I remember when I first decided to do this project, I bought a house down there, right in the middle of the Bayou, because John said we had to understand the culture and there’s no place better to start. And John lives right on the banks of the Mississippi river, and John has an old plantation home called Bittersweet. I got to immerse myself in that culture, and on the weekends I got to go down to New Orleans and walk the neighborhoods and walk the streets and go to all these old restaurants and eat all these old classic dishes, and then go back and study them. It was like going to school. It really was a two-year course.  

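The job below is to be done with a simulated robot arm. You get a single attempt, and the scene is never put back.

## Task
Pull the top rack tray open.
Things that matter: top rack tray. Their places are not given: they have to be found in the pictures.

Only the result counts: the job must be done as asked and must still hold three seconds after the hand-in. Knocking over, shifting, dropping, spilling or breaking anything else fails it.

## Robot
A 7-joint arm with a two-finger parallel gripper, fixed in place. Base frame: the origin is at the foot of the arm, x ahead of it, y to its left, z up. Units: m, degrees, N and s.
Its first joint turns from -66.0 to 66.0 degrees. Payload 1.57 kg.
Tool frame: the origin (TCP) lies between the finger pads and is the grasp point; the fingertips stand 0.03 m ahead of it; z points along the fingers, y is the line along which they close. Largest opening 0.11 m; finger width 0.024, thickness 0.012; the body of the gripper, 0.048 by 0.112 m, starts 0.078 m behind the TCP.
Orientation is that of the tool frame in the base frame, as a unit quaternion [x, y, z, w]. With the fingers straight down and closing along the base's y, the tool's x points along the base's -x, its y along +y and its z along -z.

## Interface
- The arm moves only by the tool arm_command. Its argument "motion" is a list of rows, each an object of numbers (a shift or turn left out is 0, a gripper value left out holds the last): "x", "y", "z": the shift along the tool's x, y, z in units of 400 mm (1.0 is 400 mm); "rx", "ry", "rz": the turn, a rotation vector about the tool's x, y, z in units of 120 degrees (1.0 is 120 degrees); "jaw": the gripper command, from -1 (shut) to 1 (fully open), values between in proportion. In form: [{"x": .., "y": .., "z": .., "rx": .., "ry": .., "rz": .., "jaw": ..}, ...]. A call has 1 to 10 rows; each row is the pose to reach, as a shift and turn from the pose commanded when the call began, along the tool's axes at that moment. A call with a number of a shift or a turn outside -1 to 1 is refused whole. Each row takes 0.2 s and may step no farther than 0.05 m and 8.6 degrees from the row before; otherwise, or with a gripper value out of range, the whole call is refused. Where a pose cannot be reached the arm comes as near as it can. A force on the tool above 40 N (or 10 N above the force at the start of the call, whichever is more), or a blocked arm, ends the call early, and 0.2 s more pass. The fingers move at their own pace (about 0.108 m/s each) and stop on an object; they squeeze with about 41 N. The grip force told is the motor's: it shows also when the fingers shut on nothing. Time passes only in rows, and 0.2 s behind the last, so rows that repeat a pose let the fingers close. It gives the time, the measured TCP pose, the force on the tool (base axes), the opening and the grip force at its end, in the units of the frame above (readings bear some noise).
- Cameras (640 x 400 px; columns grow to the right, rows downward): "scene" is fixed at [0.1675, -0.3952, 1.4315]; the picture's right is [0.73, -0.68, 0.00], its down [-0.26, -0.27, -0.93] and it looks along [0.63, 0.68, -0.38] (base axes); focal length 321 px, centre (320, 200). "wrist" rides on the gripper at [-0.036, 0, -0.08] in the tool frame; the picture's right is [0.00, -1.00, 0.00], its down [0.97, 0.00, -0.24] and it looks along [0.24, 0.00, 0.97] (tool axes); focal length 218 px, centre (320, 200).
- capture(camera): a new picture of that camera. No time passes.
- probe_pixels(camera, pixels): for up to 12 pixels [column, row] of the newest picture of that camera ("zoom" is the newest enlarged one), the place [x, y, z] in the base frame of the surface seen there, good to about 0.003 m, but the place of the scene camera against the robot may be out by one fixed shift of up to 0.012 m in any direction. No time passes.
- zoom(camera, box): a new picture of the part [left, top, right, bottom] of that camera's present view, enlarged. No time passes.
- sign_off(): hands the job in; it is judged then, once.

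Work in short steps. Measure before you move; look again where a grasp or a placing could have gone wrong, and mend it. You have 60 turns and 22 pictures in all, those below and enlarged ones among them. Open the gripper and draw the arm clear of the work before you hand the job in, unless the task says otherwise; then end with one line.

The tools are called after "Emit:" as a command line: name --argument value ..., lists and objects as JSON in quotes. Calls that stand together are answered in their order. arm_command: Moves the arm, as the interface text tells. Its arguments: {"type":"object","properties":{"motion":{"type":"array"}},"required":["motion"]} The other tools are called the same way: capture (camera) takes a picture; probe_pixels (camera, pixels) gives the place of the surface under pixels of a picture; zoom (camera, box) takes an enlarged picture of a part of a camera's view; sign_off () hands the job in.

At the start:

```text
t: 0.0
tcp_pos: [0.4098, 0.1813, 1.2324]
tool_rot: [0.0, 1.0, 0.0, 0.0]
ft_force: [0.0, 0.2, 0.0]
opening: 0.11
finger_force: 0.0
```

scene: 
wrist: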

And, during the week I got to cook with a professor. I got to cook with John Folse, which was pretty cool. It was like if I had to go to China or Japan and learn that culture and open up a restaurant, but I was working with one of the best Japanese chefs, living outside of Japan and going in during the weekends. So it was a great submersion of the culture for me. It was beautiful.

That sounds like the greatest culinary education.

And it was great. My whole life has been that way. I didn’t graduate high school. Didn’t go to culinary school. I worked my whole life. I started at Wendy’s Old Fashioned Hamburgers in 1977 with a guy named Dave Thomas. My learning how to cook was always as a feel, was always traveling, cooking, and eating, and staging, and going to Europe for four years and working there with Joe Gerard and Raymond Blanc and every side of the kitchen.

The struggle for me though has been my academics. You know I didn’t learn how to read until I was 28 years old, if you think about that. I had a very tough time learning how to read and spell and all of my journey was in the field and having people around me that were amazing, amazing chefs, but were, believe it or not, back in the day they were still humanitarian even though they’d throw shit at you. They saw the heart of a kid like me, that I just wanted to learn. I just wanted to know how to cook and get a chance.

This interview has been edited and condensed for length.